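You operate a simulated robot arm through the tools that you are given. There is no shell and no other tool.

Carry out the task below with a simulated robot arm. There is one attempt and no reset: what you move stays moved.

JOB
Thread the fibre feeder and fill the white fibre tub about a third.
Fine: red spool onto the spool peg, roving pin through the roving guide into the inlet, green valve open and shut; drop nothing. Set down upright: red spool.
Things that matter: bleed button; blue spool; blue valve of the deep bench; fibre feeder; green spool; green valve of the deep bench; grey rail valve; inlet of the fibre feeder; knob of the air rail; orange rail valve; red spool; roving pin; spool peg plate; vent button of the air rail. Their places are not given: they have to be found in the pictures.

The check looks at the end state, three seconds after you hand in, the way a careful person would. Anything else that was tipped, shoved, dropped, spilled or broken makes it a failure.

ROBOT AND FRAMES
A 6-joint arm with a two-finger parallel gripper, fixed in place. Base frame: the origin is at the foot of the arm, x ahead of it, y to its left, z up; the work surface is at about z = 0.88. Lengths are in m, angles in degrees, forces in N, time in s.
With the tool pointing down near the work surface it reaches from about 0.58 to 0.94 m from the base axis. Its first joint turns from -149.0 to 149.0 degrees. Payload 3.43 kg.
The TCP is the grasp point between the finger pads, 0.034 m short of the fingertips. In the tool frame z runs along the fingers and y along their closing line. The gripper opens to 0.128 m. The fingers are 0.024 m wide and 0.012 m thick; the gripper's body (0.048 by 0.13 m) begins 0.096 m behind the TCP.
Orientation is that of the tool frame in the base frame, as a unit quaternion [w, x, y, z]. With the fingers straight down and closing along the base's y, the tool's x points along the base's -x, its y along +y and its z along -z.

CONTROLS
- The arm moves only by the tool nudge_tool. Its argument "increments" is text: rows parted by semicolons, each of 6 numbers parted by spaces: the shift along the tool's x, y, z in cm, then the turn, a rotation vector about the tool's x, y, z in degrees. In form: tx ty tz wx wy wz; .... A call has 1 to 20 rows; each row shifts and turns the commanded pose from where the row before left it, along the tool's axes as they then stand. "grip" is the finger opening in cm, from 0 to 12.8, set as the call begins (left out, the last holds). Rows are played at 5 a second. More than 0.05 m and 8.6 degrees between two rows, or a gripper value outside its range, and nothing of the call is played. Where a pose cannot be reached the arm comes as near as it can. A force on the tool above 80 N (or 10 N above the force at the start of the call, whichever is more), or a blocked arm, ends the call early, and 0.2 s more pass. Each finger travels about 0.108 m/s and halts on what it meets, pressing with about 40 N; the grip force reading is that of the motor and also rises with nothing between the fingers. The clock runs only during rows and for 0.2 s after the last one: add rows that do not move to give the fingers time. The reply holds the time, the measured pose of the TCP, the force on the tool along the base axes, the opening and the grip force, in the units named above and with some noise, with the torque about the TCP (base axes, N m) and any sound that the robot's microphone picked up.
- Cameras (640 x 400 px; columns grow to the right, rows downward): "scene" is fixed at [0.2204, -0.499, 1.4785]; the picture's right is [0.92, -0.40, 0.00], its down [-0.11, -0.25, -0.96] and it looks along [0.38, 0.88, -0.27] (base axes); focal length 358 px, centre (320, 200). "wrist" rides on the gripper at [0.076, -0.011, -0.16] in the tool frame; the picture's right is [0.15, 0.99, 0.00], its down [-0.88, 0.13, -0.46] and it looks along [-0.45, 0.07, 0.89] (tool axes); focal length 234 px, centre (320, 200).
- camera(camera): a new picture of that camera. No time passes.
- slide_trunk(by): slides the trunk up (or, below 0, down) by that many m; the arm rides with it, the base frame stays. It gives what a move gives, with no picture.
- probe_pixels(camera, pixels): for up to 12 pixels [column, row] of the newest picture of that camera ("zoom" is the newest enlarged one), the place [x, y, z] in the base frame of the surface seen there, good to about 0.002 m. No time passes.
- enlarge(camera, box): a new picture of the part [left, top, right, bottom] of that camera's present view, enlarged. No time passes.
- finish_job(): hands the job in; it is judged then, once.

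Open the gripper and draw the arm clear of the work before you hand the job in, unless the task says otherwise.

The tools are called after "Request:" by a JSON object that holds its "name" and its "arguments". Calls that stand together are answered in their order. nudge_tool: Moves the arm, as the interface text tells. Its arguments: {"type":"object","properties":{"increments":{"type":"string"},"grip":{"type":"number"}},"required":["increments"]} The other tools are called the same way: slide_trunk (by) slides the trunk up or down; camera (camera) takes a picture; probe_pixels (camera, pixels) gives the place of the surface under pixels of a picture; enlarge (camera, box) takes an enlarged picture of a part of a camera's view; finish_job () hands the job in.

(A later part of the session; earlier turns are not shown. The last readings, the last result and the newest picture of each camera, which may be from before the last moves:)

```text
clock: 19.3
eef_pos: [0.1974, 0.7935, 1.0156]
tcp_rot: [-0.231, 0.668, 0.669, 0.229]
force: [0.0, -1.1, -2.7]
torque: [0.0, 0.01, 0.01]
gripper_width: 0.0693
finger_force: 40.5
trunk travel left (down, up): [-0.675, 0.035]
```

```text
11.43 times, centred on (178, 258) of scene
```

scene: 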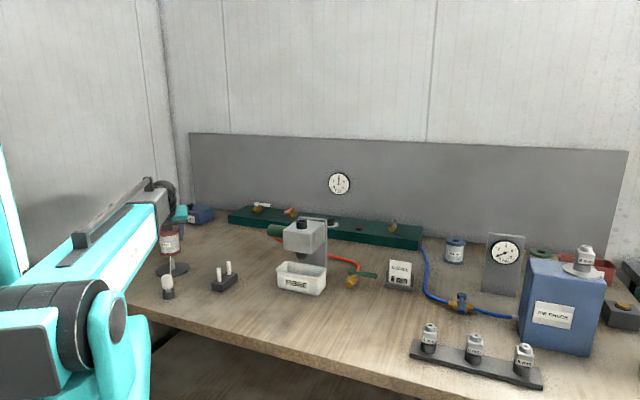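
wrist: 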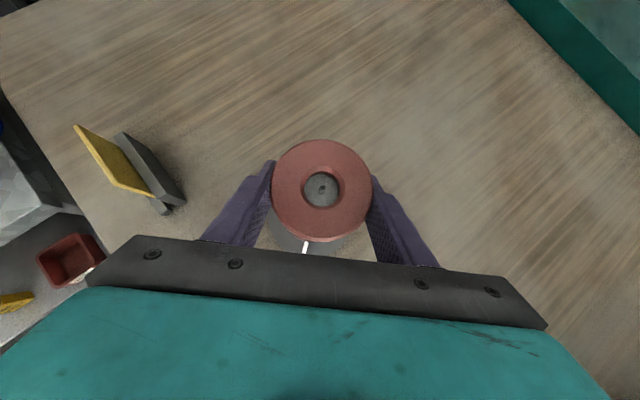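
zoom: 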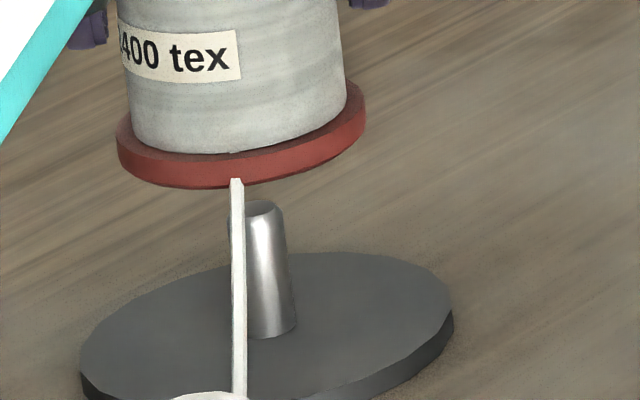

◆ ◆ ◆

▶ SHORT EXERCISE:
Quote the data above in full and without alteration; skip the pictures. The answer is a JSON array that holds each line as a string and skips blank lines.

▶ IN RESPONSE:
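[
  "You operate a simulated robot arm through the tools that you are given. There is no shell and no other tool.",
  "Carry out the task below with a simulated robot arm. There is one attempt and no reset: what you move stays moved.",
  "JOB",
  "Thread the fibre feeder and fill the white fibre tub about a third.",
  "Fine: red spool onto the spool peg, roving pin through the roving guide into the inlet, green valve open and shut; drop nothing. Set down upright: red spool.",
  "Things that matter: bleed button; blue spool; blue valve of the deep bench; fibre feeder; green spool; green valve of the deep bench; grey rail valve; inlet of the fibre feeder; knob of the air rail; orange rail valve; red spool; roving pin; spool peg plate; vent button of the air rail. Their places are not given: they have to be found in the pictures.",
  "The check looks at the end state, three seconds after you hand in, the way a careful person would. Anything else that was tipped, shoved, dropped, spilled or broken makes it a failure.",
  "ROBOT AND FRAMES",
  "A 6-joint arm with a two-finger parallel gripper, fixed in place. Base frame: the origin is at the foot of the arm, x ahead of it, y to its left, z up; the work surface is at about z = 0.88. Lengths are in m, angles in degrees, forces in N, time in s.",
  "With the tool pointing down near the work surface it reaches from about 0.58 to 0.94 m from the base axis. Its first joint turns from -149.0 to 149.0 degrees. Payload 3.43 kg.",
  "The TCP is the grasp point between the finger pads, 0.034 m short of the fingertips. In the tool frame z runs along the fingers and y along their closing line. The gripper opens to 0.128 m. The fingers are 0.024 m wide and 0.012 m thick; the gripper's body (0.048 by 0.13 m) begins 0.096 m behind the TCP.",
  "Orientation is that of the tool frame in the base frame, as a unit quaternion [w, x, y, z]. With the fingers straight down and closing along the base's y, the tool's x points along the base's -x, its y along +y and its z along -z.",
  "CONTROLS",
  "- The arm moves only by the tool nudge_tool. Its argument \"increments\" is text: rows parted by semicolons, each of 6 numbers parted by spaces: the shift along the tool's x, y, z in cm, then the turn, a rotation vector about the tool's x, y, z in degrees. In form: tx ty tz wx wy wz; .... A call has 1 to 20 rows; each row shifts and turns the commanded pose from where the row before left it, along the tool's axes as they then stand. \"grip\" is the finger opening in cm, from 0 to 12.8, set as the call begins (left out, the last holds). Rows are played at 5 a second. More than 0.05 m and 8.6 degrees between two rows, or a gripper value outside its range, and nothing of the call is played. Where a pose cannot be reached the arm comes as near as it can. A force on the tool above 80 N (or 10 N above the force at the start of the call, whichever is more), or a blocked arm, ends the call early, and 0.2 s more pass. Each finger travels about 0.108 m/s and halts on what it meets, pressing with about 40 N; the grip force reading is that of the motor and also rises with nothing between the fingers. The clock runs only during rows and for 0.2 s after the last one: add rows that do not move to give the fingers time. The reply holds the time, the measured pose of the TCP, the force on the tool along the base axes, the opening and the grip force, in the units named above and with some noise, with the torque about the TCP (base axes, N m) and any sound that the robot's microphone picked up.",
  "- Cameras (640 x 400 px; columns grow to the right, rows downward): \"scene\" is fixed at [0.2204, -0.499, 1.4785]; the picture's right is [0.92, -0.40, 0.00], its down [-0.11, -0.25, -0.96] and it looks along [0.38, 0.88, -0.27] (base axes); focal length 358 px, centre (320, 200). \"wrist\" rides on the gripper at [0.076, -0.011, -0.16] in the tool frame; the picture's right is [0.15, 0.99, 0.00], its down [-0.88, 0.13, -0.46] and it looks along [-0.45, 0.07, 0.89] (tool axes); focal length 234 px, centre (320, 200).",
  "- camera(camera): a new picture of that camera. No time passes.",
  "- slide_trunk(by): slides the trunk up (or, below 0, down) by that many m; the arm rides with it, the base frame stays. It gives what a move gives, with no picture.",
  "- probe_pixels(camera, pixels): for up to 12 pixels [column, row] of the newest picture of that camera (\"zoom\" is the newest enlarged one), the place [x, y, z] in the base frame of the surface seen there, good to about 0.002 m. No time passes.",
  "- enlarge(camera, box): a new picture of the part [left, top, right, bottom] of that camera's present view, enlarged. No time passes.",
  "- finish_job(): hands the job in; it is judged then, once.",
  "Open the gripper and draw the arm clear of the work before you hand the job in, unless the task says otherwise.",
  "The tools are called after \"Request:\" by a JSON object that holds its \"name\" and its \"arguments\". Calls that stand together are answered in their order. nudge_tool: Moves the arm, as the interface text tells. Its arguments: {\"type\":\"object\",\"properties\":{\"increments\":{\"type\":\"string\"},\"grip\":{\"type\":\"number\"}},\"required\":[\"increments\"]} The other tools are called the same way: slide_trunk (by) slides the trunk up or down; camera (camera) takes a picture; probe_pixels (camera, pixels) gives the place of the surface under pixels of a picture; enlarge (camera, box) takes an enlarged picture of a part of a camera's view; finish_job () hands the job in.",
  "(A later part of the session; earlier turns are not shown. The last readings, the last result and the newest picture of each camera, which may be from before the last moves:)",
  "```text",
  "clock: 19.3",
  "eef_pos: [0.1974, 0.7935, 1.0156]",
  "tcp_rot: [-0.231, 0.668, 0.669, 0.229]",
  "force: [0.0, -1.1, -2.7]",
  "torque: [0.0, 0.01, 0.01]",
  "gripper_width: 0.0693",
  "finger_force: 40.5",
  "trunk travel left (down, up): [-0.675, 0.035]",
  "```",
  "```text",
  "11.43 times, centred on (178, 258) of scene",
  "```",
  "scene: ",
  "wrist: ",
  "zoom: "
]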